Gotcha #12: Adolescent Behavior
We programmers are good at dispensing advice but often have a hard time following it. We preach against global variables, poor variable names, magic numbers and the like, but often insert them into our own code. This phenomenon confounded me for many years, until I read a magazine article that described the same phenomenon in adolescents. It's apparently common for adolescents to criticize risky behavior in others but, through a "personal fantasy," come to believe that they themselves are immune from any negative effects of engaging in that same behavior. As a class, then, programmers seem to suffer from arrested emotional development.
I've worked on projects where some programmers not only refused to follow coding standards but threatened to quit if they were required to indent four spaces instead of two. I've been in situations where one clique refused to attend meetings if the other clique was attending. I've seen programmers deliberately write undocumented and impenetrable code so no one else could maintain it. I've seen otherwise capable programmers refuse to accept advice from an older/younger/too straight/excessively pierced coworker, and head for disaster as a result.

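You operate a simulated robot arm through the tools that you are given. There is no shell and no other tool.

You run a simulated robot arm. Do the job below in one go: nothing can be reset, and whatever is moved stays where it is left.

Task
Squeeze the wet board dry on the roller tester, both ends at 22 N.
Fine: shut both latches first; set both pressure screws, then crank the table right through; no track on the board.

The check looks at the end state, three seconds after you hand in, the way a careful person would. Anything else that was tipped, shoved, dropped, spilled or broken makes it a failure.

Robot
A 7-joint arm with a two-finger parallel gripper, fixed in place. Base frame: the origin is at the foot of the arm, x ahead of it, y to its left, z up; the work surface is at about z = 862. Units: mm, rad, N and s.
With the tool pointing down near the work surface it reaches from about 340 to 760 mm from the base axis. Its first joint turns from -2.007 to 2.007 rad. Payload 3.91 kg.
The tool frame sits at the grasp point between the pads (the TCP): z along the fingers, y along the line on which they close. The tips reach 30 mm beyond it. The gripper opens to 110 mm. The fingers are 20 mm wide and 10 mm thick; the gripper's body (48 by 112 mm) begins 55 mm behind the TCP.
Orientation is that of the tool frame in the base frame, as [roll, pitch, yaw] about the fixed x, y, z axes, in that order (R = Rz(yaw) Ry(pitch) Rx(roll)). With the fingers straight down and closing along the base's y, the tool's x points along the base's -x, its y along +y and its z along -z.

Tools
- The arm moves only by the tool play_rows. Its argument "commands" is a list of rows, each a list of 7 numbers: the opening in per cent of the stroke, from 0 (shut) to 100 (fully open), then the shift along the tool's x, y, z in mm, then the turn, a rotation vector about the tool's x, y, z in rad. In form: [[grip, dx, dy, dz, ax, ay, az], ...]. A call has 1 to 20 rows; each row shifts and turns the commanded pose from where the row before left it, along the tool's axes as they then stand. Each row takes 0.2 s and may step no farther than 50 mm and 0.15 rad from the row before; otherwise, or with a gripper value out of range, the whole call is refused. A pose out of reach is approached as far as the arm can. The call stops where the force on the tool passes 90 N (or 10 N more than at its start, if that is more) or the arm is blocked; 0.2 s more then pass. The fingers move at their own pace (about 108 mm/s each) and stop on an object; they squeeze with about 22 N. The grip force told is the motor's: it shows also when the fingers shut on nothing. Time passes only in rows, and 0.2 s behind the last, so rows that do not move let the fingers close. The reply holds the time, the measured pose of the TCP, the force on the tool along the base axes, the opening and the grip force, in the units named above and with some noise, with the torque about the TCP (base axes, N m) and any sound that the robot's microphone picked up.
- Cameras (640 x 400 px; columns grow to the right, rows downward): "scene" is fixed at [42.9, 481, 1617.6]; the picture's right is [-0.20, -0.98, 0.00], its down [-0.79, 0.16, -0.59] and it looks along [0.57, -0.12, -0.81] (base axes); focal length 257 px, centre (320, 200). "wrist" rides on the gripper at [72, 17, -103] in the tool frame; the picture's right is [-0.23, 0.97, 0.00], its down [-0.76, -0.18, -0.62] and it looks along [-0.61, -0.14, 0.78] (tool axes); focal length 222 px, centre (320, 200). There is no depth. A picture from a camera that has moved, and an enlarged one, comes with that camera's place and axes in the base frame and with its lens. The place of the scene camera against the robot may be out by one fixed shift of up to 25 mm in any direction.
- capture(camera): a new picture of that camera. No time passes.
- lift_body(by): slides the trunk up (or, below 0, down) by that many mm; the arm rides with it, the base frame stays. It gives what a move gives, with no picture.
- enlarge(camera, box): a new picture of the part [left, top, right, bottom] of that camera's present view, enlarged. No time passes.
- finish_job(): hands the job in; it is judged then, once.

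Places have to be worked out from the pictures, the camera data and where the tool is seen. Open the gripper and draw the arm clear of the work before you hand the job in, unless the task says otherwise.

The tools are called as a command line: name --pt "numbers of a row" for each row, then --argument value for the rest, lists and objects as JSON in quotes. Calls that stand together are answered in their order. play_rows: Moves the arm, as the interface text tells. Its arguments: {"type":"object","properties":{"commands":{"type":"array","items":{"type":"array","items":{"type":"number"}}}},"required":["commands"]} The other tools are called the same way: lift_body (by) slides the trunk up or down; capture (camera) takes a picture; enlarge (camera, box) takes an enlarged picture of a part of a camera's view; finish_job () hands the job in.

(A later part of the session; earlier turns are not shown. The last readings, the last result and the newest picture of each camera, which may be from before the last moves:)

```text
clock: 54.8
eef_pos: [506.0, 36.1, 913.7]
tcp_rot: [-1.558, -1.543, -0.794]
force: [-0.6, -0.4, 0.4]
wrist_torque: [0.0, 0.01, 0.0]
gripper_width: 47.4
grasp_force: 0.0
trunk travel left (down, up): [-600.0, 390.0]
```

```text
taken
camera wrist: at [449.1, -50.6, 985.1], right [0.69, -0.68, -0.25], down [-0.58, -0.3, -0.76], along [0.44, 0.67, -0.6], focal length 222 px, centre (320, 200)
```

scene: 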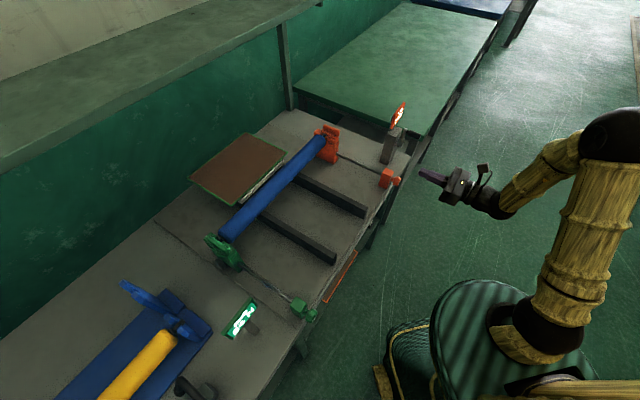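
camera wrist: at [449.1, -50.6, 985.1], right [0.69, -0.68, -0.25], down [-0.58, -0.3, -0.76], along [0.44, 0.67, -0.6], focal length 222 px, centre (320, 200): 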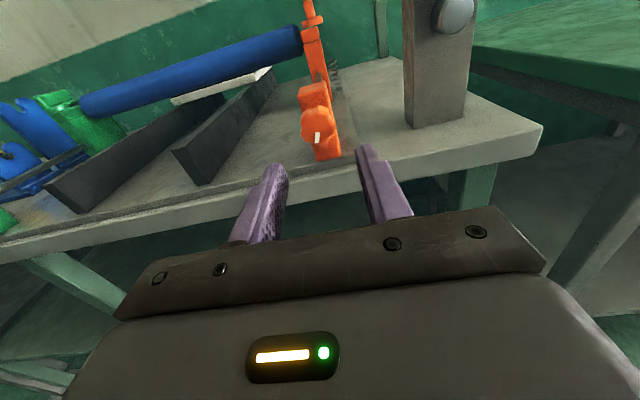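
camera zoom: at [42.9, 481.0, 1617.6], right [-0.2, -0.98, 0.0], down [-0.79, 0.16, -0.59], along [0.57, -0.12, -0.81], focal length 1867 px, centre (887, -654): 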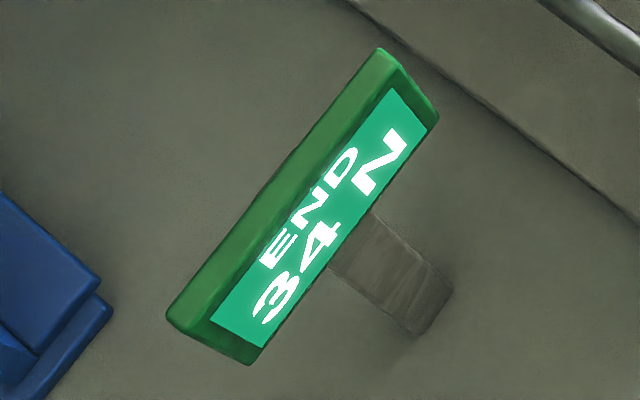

Emotionally adolescent or not, as professional programmers we all have a number of adult, or at least professional, responsibilities. (See also the Association for Computing Machinery's positions on these issues, in the ACM Code of Ethics and Professional Conduct and Software Engineering Code of Ethics and Professional Practice.)

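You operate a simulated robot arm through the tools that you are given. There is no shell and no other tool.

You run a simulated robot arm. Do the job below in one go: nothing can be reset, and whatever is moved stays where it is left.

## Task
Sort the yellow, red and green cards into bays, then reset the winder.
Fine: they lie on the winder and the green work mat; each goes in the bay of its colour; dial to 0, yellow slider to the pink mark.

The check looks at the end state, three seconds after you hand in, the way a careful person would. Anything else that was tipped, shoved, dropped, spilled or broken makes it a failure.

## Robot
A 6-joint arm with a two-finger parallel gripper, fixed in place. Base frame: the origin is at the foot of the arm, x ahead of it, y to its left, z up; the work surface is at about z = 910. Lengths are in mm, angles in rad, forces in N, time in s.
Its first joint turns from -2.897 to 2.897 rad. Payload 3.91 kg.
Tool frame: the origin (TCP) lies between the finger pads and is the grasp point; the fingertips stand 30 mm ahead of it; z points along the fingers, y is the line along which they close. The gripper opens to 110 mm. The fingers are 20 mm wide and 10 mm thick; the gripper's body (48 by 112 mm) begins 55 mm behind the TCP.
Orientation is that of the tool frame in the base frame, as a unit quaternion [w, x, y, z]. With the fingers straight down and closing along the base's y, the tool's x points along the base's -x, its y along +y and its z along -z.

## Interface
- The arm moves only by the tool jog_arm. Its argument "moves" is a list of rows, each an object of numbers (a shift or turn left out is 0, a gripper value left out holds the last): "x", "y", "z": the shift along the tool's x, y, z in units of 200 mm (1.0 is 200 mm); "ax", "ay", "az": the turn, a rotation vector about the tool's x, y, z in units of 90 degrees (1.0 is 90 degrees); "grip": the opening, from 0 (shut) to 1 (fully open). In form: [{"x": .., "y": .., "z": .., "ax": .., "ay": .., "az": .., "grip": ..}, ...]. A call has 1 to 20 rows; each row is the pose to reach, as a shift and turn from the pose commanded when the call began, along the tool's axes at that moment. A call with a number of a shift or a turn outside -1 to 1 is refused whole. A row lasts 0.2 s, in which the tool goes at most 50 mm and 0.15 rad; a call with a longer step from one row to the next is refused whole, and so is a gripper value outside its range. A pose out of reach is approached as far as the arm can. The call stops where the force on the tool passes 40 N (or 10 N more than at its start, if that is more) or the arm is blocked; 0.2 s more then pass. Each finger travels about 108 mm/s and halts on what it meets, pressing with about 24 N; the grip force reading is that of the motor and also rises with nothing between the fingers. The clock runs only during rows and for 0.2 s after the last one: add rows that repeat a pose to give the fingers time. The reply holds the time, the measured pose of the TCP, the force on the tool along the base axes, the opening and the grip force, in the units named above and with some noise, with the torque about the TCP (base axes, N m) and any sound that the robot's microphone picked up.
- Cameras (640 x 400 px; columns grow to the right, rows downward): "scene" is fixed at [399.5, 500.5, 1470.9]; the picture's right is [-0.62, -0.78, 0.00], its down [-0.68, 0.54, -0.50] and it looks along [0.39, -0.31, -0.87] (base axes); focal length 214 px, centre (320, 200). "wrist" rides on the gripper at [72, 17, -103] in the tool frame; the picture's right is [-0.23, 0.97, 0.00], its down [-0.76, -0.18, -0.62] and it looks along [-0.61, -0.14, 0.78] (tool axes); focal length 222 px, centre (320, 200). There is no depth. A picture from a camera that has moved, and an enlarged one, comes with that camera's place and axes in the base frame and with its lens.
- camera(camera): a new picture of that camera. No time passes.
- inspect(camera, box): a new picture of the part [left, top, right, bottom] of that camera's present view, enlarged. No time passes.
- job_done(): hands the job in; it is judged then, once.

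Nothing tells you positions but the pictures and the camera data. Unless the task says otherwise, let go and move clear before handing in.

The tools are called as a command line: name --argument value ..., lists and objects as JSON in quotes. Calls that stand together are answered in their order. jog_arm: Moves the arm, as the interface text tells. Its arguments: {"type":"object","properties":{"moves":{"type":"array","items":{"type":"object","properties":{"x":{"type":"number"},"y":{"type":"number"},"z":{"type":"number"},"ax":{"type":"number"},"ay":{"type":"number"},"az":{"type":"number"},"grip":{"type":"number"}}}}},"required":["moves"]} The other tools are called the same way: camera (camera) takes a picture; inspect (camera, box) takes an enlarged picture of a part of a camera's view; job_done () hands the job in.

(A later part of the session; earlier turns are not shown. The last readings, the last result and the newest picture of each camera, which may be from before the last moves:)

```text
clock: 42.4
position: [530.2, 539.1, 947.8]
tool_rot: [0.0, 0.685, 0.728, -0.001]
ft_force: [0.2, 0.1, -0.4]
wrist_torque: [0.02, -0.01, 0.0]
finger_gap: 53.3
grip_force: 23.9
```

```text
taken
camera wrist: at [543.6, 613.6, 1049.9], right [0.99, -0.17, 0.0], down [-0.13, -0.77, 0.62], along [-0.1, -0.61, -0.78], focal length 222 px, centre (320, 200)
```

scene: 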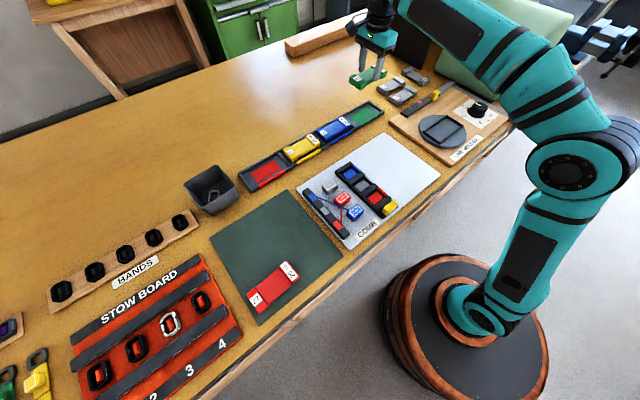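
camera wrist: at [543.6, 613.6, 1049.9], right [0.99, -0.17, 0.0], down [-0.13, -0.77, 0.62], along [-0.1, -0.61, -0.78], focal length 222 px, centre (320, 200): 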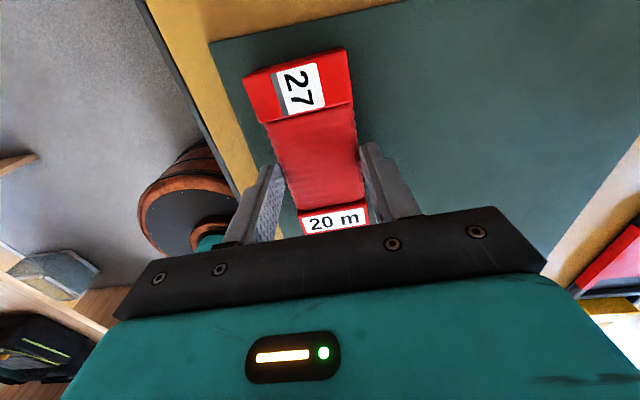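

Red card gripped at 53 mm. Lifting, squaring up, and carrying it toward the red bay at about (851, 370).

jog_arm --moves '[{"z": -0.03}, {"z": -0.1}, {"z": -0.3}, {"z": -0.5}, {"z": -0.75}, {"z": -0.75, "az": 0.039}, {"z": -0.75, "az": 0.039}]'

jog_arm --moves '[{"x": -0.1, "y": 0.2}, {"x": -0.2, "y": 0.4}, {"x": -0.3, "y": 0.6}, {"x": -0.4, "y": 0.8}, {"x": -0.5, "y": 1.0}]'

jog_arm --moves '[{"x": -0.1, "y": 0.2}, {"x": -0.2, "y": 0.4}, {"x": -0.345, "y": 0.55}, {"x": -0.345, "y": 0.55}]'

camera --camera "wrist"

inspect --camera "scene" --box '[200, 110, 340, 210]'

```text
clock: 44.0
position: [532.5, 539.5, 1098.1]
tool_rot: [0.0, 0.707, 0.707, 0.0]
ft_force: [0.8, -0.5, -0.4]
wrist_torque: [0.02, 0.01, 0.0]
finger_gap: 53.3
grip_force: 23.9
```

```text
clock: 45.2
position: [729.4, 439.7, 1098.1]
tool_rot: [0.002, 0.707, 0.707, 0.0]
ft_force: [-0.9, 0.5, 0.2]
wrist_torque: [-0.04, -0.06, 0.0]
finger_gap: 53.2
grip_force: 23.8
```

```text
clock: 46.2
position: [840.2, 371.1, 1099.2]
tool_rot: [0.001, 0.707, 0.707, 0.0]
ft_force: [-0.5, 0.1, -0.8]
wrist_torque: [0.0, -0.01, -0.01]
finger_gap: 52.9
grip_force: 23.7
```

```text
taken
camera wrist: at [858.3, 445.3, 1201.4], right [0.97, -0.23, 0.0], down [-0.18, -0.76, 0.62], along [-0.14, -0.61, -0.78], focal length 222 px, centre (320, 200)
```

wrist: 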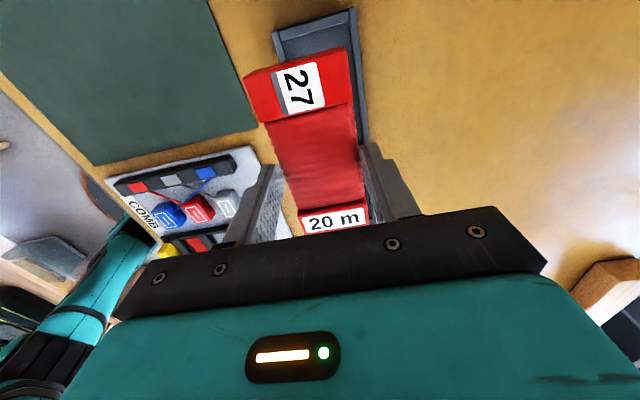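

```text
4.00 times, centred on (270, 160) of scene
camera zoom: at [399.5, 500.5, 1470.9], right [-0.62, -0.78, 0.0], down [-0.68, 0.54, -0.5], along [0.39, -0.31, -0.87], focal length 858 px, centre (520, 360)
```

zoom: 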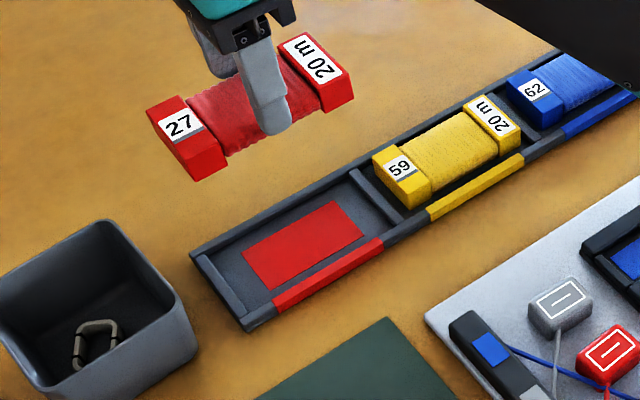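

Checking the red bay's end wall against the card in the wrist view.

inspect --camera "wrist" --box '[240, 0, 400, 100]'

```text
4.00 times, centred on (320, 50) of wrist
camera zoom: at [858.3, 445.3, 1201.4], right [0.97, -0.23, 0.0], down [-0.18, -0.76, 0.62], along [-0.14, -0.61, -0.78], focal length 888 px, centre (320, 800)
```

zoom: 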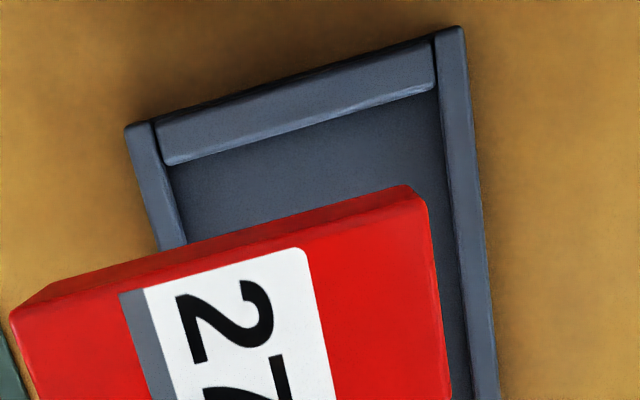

First, we have a duty to our chosen profession to do quality work to the best standards of which we are capable.
Second, we have a duty to the society in which we live and the planet on which we live. Our chosen profession is equal parts science and practical service. If our work does not contribute to making the world a better place to live, it is a waste of our talent, time, and, ultimately, our lives.
Third, we have the duty to our community to share our expertise in ways that affect governmental policy. In our increasingly technological society, most important decisions are made by persons schooled in the law or in politics but who are technologically illiterate and innumerate. For example, for a time one of the states had a law decreeing that the value of p was 3. That's funny (though wheeled transport was bumpy until the law was repealed), but a lot of the uninformed policy decisions we see are not. We have a duty to inform political debate with rational technical and numerate interpretation of policy.
Fourth, we have a duty to our colleagues to be collegial. This involves following local coding and design standards (if they're no good, we should change them, not ignore them), writing code that can be maintained, and listening to others while sharing our own perspectives.
This is in no way an exhortation to pick up pom-poms and be a "team player" or to encourage the adoption of the prevailing corporate uniform or social outlook. Some of my most satisfying professional collaborations have been with oddly dressed loners with unusual political positions and unique personal habits. But each of these cherished colleagues respected both me and my ideas (to the extent of telling me off when I deserved it, and letting me know I was wrong when I was), and worked with me to accomplish what we had together agreed to accomplish.
Fifth, we have a duty to others in our profession to share our knowledge and experience.
Sixth, we have a duty to ourselves. Our work and our thoughts should satisfy us and speak to the reasons for which we entered this profession. If we're passionate about what we do, if what we do is an essential part of what we are, the duties above will not be a burden; they will be a joy.